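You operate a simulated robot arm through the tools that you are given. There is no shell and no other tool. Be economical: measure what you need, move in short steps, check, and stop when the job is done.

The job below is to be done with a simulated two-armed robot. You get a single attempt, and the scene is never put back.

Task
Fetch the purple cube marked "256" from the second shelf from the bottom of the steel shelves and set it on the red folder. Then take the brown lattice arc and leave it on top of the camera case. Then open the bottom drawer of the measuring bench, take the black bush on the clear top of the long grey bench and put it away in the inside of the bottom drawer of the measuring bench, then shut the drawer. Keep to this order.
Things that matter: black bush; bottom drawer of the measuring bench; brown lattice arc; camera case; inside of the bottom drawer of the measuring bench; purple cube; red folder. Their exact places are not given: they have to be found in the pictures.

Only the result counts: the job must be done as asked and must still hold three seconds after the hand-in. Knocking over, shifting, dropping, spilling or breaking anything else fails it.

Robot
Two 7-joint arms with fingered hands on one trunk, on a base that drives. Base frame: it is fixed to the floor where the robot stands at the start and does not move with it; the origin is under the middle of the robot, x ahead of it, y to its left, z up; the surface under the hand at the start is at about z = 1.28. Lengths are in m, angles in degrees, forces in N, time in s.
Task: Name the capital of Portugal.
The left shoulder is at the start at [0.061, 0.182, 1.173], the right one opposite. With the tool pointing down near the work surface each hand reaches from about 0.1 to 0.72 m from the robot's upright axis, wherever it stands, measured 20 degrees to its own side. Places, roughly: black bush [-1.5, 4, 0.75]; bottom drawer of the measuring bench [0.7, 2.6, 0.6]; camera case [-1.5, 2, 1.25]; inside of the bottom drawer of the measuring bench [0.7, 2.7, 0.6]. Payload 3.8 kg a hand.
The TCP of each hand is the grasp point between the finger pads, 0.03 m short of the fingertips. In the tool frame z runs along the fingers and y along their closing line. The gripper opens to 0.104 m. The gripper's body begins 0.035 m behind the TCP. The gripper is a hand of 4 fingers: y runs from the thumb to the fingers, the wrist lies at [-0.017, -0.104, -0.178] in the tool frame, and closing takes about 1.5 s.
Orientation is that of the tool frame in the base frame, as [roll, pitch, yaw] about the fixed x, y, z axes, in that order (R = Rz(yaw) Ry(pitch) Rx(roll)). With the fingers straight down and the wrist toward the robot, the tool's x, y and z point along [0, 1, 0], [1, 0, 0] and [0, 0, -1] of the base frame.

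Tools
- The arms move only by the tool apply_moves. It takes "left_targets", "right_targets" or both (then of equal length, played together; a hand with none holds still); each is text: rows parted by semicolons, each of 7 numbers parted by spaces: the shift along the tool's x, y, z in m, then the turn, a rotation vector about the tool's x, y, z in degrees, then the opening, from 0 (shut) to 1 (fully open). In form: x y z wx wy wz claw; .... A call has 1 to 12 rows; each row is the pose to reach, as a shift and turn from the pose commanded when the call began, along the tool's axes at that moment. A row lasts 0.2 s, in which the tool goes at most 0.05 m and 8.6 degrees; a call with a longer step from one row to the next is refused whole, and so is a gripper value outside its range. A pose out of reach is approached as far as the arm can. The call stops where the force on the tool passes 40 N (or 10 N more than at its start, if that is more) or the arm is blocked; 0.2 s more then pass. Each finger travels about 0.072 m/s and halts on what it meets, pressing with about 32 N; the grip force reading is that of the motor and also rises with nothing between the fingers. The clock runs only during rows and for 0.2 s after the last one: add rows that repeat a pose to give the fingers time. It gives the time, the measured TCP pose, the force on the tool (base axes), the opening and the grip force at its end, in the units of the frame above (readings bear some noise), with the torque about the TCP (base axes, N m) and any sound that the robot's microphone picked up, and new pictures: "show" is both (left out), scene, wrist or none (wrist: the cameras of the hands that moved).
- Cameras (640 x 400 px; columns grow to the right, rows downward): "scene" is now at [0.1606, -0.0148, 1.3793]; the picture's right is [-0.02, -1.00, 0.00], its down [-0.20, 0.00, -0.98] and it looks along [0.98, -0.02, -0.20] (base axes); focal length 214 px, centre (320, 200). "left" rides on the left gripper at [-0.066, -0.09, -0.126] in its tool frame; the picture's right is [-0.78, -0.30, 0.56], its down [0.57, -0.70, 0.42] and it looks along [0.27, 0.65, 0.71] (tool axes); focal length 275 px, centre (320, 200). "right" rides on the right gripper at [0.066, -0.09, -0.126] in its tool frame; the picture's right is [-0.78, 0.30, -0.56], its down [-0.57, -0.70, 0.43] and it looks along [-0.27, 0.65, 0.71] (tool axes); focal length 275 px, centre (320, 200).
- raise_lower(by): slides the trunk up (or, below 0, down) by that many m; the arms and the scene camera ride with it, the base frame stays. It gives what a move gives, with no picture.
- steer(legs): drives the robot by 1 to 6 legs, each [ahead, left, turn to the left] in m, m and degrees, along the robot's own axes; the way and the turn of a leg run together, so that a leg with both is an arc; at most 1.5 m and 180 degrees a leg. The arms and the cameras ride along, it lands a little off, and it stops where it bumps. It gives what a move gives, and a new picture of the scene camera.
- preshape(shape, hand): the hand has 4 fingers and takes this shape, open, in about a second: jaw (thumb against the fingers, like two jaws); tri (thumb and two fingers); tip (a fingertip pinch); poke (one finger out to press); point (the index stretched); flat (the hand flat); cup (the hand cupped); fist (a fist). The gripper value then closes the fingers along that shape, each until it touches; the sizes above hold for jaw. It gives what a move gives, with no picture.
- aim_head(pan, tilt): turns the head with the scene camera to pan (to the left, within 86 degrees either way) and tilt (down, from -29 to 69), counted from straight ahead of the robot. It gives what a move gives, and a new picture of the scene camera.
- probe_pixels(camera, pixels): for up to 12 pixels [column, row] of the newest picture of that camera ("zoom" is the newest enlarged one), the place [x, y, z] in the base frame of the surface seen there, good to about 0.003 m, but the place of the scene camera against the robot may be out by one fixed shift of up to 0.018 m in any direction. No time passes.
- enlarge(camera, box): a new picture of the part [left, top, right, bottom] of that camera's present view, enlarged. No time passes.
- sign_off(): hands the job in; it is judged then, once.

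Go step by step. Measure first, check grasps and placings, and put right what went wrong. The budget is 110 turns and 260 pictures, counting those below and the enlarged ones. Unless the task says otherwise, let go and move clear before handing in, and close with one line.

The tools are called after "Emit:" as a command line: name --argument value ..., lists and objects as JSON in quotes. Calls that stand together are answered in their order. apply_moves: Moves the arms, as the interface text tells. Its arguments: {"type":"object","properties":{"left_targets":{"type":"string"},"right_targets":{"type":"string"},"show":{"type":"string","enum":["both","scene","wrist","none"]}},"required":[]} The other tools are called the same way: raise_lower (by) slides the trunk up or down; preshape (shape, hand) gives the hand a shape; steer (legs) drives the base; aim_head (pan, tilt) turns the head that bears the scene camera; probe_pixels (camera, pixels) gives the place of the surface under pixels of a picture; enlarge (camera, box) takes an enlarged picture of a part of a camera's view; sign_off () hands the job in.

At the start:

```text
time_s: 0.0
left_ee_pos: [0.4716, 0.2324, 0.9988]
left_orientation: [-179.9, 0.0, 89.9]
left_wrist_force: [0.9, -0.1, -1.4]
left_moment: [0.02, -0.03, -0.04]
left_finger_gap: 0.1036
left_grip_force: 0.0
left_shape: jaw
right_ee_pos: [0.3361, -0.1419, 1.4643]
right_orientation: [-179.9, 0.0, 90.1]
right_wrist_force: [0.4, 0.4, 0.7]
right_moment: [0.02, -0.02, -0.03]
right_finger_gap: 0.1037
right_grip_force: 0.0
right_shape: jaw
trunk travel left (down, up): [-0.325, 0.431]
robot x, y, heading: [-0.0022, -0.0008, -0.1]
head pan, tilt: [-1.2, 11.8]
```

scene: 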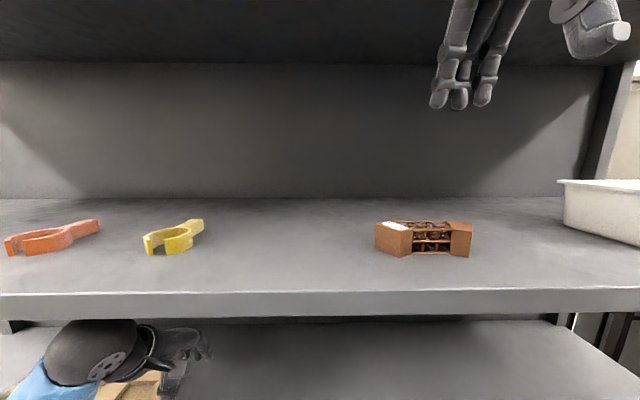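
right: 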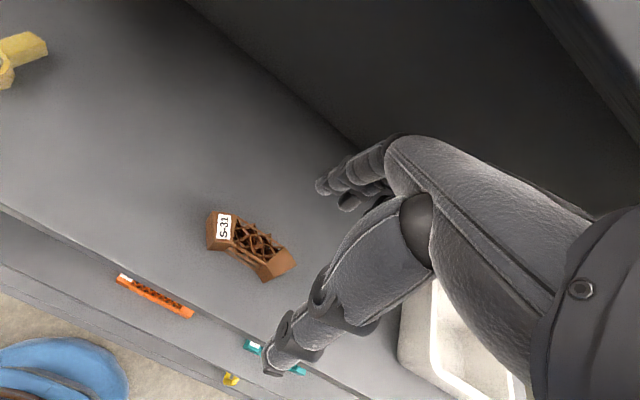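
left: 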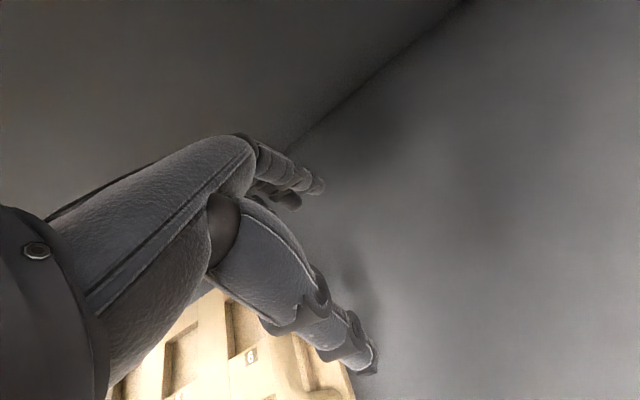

WHAT IS BEING ASKED -> Take the lines from the line with "Two 7-joint arms" through the line with "The TCP of each", both ends included, and give them again exactly, with nothing else.

ANSWER FOR THIS EXERCISE ->
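Two 7-joint arms with fingered hands on one trunk, on a base that drives. Base frame: it is fixed to the floor where the robot stands at the start and does not move with it; the origin is under the middle of the robot, x ahead of it, y to its left, z up; the surface under the hand at the start is at about z = 1.28. Lengths are in m, angles in degrees, forces in N, time in s.
Task: Name the capital of Portugal.
The left shoulder is at the start at [0.061, 0.182, 1.173], the right one opposite. With the tool pointing down near the work surface each hand reaches from about 0.1 to 0.72 m from the robot's upright axis, wherever it stands, measured 20 degrees to its own side. Places, roughly: black bush [-1.5, 4, 0.75]; bottom drawer of the measuring bench [0.7, 2.6, 0.6]; camera case [-1.5, 2, 1.25]; inside of the bottom drawer of the measuring bench [0.7, 2.7, 0.6]. Payload 3.8 kg a hand.
The TCP of each hand is the grasp point between the finger pads, 0.03 m short of the fingertips. In the tool frame z runs along the fingers and y along their closing line. The gripper opens to 0.104 m. The gripper's body begins 0.035 m behind the TCP. The gripper is a hand of 4 fingers: y runs from the thumb to the fingers, the wrist lies at [-0.017, -0.104, -0.178] in the tool frame, and closing takes about 1.5 s.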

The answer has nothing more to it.